As the faith system of a marginalized people, under persecution throughout its history, Santería has always been an underground religion in Cuba and the United States. Only recently has it become recognized as a legitimate religion in the States. On June 11, 1992, the United States Supreme Court ruled that the followers of Santería had a constitutional right to sacrifice animals in connection with their rituals. Although it is impossible to document the exact number of orisha worshipers, some scholars estimate that about one hundred million are identified with the religion of Santería in the Americas, of which anywhere between half a million and five million are located in the United States. If this is true, there may be more practitioners of Santería than of some of the mainline U.S. Protestant denominations. Of course, given the lack of central organization of the religion, this number could be substantially higher or lower. In reality, there is no actual accounting system available. Nonetheless, one thing is clear, while the number of orisha worshipers is declining in Africa due to the missionary ventures of Muslims and Christians, the number of orisha believers is growing in the Americas. And even though the religion’s African roots would suggest its adherents to be predominantly black, many believers and even priests are white, from middle-class backgrounds, and college-educated.

Still, as already mentioned, few Euroamericans know that such a religion even exists. And for many who have come into contact with the religion, specifically with its animal sacrifices, the tendency exists to view its followers as primitive. One Florida mango farmer who found three decapitated chickens close to his mailbox offered a stereotypical assessment: These queer people are of a lower culture than you or I.³ Such comments are indicative of the pervasive ignorance of most Euroamericans toward Santería. Even within academic institutions it is seldom mentioned in books on comparative religion. Most college courses on world religions ignore spirituality with African roots, relegating it to a modern manifestation of primitive superstitious belief-though this no doubt reveals the outdated biases of those academics more than it does anything else!

What makes the study of Santería difficult is its lack of a central dogma or strict orthodoxy to regulate the rituals and practices of believers. In fact, dogma can be altered to suit new experiences or situations faced by the faith community. Individual priests are free to subjectively reinterpret the belief system, introducing new variations to old myths and practices based on their knowledge and on the faith community’s needs. But what the religion lacks in orthodoxy, it makes up in ritual.
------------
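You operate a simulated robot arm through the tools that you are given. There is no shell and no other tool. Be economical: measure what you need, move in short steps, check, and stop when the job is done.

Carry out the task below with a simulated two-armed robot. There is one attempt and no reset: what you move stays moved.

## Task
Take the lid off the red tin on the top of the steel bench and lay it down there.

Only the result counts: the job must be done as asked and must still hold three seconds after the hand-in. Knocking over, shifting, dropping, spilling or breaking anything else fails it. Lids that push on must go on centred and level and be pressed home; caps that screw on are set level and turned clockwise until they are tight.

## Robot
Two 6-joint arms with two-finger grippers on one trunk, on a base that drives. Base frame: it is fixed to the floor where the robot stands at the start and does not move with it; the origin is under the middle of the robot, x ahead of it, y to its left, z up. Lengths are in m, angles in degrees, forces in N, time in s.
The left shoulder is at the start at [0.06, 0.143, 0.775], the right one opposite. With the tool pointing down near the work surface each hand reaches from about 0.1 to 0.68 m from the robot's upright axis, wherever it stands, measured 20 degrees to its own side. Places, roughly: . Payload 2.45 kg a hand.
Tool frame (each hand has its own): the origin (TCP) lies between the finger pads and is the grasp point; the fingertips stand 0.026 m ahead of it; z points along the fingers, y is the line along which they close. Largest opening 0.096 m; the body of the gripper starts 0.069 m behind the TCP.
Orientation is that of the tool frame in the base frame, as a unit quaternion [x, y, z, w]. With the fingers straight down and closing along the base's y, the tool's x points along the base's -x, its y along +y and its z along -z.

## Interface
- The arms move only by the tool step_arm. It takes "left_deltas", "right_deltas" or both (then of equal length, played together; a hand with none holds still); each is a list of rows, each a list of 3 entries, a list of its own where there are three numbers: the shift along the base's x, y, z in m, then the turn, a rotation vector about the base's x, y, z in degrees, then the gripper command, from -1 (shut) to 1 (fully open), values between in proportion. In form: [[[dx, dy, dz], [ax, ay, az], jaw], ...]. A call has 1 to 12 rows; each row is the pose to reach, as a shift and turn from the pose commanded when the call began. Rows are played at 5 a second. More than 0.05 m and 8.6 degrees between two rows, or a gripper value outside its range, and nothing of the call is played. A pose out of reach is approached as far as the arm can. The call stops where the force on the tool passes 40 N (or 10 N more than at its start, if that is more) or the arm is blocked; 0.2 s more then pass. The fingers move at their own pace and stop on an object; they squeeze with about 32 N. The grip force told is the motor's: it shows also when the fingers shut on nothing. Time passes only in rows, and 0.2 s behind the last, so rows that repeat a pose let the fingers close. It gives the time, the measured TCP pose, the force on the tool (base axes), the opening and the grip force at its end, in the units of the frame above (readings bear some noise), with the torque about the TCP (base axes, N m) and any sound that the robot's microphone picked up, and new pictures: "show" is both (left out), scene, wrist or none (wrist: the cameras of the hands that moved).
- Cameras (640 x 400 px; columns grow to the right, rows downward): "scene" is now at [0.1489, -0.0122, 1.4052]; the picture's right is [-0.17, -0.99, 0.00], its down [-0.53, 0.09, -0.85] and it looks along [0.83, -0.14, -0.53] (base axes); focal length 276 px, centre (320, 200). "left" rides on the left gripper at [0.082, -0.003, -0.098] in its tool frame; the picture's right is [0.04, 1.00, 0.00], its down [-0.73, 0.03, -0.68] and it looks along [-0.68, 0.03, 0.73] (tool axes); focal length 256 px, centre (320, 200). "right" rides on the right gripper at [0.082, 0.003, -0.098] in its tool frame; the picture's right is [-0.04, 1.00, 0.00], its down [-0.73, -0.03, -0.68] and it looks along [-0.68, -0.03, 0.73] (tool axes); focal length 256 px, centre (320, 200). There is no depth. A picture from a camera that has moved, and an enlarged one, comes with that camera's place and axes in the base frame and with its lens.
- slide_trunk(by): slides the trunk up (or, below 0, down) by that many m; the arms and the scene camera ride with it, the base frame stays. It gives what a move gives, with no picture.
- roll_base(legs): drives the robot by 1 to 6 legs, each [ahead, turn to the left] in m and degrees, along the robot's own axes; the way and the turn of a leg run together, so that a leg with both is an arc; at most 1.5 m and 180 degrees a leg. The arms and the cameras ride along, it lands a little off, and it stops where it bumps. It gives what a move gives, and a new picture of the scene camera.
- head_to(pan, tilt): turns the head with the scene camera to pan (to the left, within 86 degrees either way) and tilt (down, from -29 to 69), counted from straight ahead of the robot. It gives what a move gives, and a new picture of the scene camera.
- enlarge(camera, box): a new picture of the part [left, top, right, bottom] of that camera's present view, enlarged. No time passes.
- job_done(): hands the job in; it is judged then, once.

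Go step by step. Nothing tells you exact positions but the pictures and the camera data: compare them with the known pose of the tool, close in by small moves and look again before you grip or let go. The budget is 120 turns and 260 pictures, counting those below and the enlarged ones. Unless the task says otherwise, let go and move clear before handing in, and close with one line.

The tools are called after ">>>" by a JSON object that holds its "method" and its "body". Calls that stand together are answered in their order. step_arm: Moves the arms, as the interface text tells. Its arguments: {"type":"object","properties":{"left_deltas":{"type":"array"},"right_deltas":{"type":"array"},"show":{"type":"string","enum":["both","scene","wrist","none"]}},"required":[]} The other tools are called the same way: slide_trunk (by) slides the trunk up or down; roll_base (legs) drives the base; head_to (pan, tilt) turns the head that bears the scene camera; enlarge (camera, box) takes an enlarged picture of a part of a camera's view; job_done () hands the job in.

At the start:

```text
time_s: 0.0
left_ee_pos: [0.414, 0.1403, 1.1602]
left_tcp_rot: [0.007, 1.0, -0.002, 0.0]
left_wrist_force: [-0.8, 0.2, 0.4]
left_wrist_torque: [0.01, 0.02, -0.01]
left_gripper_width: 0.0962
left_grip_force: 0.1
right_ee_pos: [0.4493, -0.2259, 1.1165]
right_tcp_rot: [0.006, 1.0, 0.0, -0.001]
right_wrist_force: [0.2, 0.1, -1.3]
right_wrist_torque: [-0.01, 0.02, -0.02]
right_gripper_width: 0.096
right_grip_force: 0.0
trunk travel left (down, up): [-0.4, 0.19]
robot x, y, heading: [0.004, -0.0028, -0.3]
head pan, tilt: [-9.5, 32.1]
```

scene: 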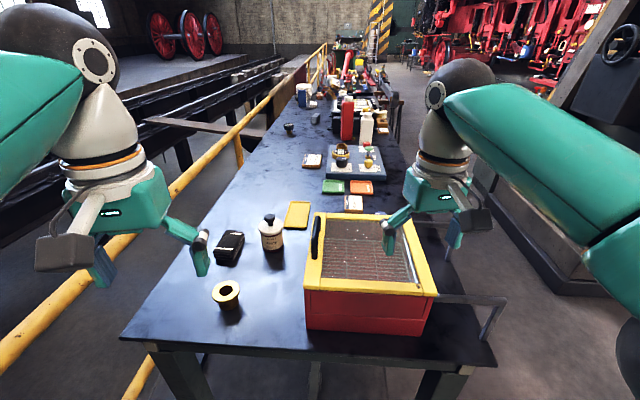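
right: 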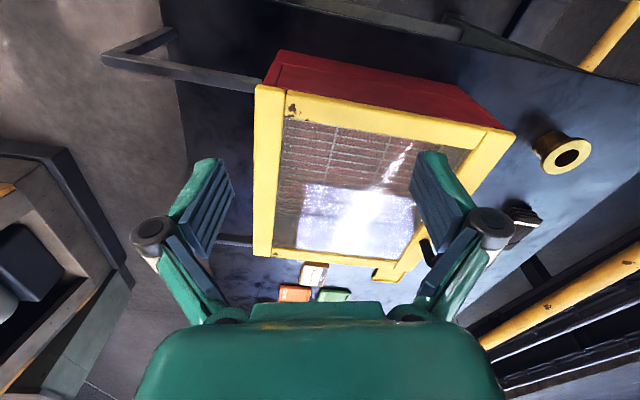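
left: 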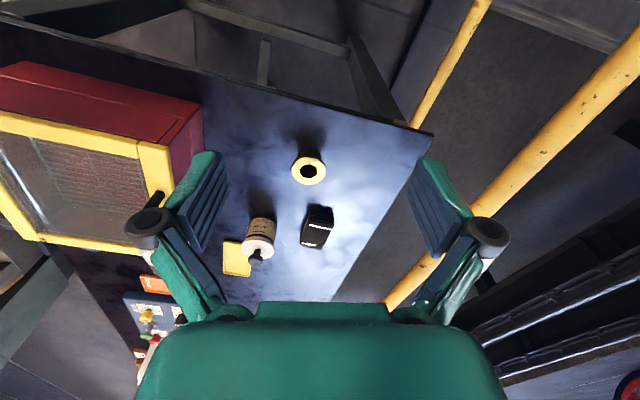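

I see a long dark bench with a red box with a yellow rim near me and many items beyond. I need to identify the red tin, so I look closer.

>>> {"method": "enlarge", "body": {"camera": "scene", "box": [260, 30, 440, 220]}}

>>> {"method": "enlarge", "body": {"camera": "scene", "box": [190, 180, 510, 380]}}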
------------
Santería is highly ritualistic, and believers do not achieve the outcomes they desire based on the fervency of their prayers, or on the good intentions of their hearts, but rather on faithfully fulfilling the prescribed ritual or sacrificial procedure. Thus it is not a belief system composed of doctrines and creeds; rather it is one marked by a recognition of the existence and power of the ultimate god Olodumare and the subordinate deities known as orishas. Their reality is not accepted on faith, but based on how they have manifested themselves, spiritually and physically, to their followers. Although no doctrinal statement of belief or creed exists, if there were one it would confess that Olodumare, the owner of everlasting abundance, the one almighty creator, the everlasting God who is beyond maleness or femaleness and cannot be associated with human form, is to be worshiped through nature and nature’s intrinsic polarities.

Researching Santería can prove difficult for the scholar for many reasons. First, there is no body of beliefs, sacred text, or ritual practice on which there is universal agreement. Since there is no central authority, all worship is individualized and community-based. Second, there are spiritual leaders within the faith who deliberately provide false information, at times reinforcing stereotypes, in an attempt to prevent outsiders from discovering the secrets of the faith. Finally, practitioners of Santería interviewed by scholars are usually themselves recent inductees whose testimonies are unreliable since life within the faith is a gradual learning experience in which the deeper mysteries are revealed over time based on one’s commitment to the orishas.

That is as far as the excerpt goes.